Document extract »
SSJ v MM; Welsh Ministers v PJ [2017] EWCA Civ 194

(Redirected from SSJ v MM; Welsh Ministers v PJ (2017) EWCA Civ 194, (2017) MHLO 16)
DOL discharge conditions (1) MM wanted to be conditionally discharged into circumstances which would meet the objective component of Article 5 deprivation of liberty. The Court of Appeal decided that: (a) the tribunal has no power to impose a condition that is an objective deprivation of liberty; (b) a general condition of compliance with a care plan would be an impermissible circumvention of this jurisdictional limitation; (c) purported consent, even if valid, could not provide the tribunal with jurisdiction. (2) PJ argued that his CTO should be discharged as it could not lawfully authorise his deprivation of liberty. The Court of Appeal decided that a CTO provides the power to provide for a lesser restriction of movement than detention in hospital which may nevertheless be an objective deprivation of liberty provided it is used for the specific purposes set out in the CTO scheme.

Information shown »
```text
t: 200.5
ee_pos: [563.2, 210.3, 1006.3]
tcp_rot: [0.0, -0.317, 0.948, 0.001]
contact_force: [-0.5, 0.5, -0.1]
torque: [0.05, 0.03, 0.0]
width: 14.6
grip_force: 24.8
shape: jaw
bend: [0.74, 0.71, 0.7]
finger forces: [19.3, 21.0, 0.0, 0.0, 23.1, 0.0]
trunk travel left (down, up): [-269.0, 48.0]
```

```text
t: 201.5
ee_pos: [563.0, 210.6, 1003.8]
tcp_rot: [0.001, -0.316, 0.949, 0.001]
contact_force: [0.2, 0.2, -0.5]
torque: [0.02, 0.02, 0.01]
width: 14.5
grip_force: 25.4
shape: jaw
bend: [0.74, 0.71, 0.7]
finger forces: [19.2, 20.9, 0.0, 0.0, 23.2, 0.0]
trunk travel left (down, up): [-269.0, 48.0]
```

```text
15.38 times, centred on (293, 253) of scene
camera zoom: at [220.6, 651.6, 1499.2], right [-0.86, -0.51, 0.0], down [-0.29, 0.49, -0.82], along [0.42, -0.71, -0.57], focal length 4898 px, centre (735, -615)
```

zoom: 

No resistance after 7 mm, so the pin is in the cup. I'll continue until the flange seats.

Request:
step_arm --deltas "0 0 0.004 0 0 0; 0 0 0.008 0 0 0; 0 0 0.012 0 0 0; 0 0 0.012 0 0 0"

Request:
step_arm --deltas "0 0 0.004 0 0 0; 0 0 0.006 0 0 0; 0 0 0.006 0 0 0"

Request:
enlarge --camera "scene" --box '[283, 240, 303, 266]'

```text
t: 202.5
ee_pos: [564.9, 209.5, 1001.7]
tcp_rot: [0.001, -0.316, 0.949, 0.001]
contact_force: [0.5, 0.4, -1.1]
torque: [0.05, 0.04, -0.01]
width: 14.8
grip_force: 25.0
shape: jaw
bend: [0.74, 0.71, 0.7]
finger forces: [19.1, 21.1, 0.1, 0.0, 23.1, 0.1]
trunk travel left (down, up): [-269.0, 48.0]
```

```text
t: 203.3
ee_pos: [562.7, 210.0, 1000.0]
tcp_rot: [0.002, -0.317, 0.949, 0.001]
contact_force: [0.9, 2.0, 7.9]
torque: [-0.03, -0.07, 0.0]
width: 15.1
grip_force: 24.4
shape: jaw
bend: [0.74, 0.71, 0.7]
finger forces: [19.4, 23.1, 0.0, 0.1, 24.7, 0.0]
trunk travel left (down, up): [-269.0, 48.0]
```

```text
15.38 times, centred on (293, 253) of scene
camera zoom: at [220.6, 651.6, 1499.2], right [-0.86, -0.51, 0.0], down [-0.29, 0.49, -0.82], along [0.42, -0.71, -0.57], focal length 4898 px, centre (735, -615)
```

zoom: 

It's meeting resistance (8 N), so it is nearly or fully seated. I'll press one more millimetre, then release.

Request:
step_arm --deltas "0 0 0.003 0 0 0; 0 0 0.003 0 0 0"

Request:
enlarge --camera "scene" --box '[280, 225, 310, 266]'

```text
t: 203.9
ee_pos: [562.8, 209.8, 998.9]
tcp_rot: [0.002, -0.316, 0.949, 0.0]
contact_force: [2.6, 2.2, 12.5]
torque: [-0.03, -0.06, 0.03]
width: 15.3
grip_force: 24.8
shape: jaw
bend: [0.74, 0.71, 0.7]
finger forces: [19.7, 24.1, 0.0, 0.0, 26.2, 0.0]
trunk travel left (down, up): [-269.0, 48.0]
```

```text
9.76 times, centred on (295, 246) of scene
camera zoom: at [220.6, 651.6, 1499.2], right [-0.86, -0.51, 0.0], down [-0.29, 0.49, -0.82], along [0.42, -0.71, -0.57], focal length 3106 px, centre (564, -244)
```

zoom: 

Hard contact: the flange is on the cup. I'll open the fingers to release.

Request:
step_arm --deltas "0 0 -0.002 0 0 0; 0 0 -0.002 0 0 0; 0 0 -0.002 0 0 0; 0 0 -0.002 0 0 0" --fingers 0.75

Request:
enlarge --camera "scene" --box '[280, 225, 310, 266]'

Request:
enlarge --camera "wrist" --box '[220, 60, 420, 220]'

The task » I need the document extract continued from the place where it stops.

Task result »
Appeal status information

  • Supreme Court permission decision. On 15/3/18 the Supreme Court (Lady Hale, Lord Hodge, Lord Lloyd-Jones) granted MM permission to appeal. The appeal in MM will be heard by the Supreme Court on 26/7/18. Court order and information provided by MM's solicitor, Donald Tiong of Bison Solicitors.
  • Supreme Court permission decision. On 3/7/18 the Supreme Court (Lady Hale, Lord Carnwath, Lord Lloyd-Jones) granted PJ permission to appeal and directed that the appeal did not need to be listed with MM. The appeal in PJ will be heard by the Supreme Court on 22/10/18. Court order and further information provided by PJ's solicitor, Natalie Roberts of GHP Legal Solicitors (initial information about permission provided by MM's solicitor).
  • The Supreme Court decisions are now available.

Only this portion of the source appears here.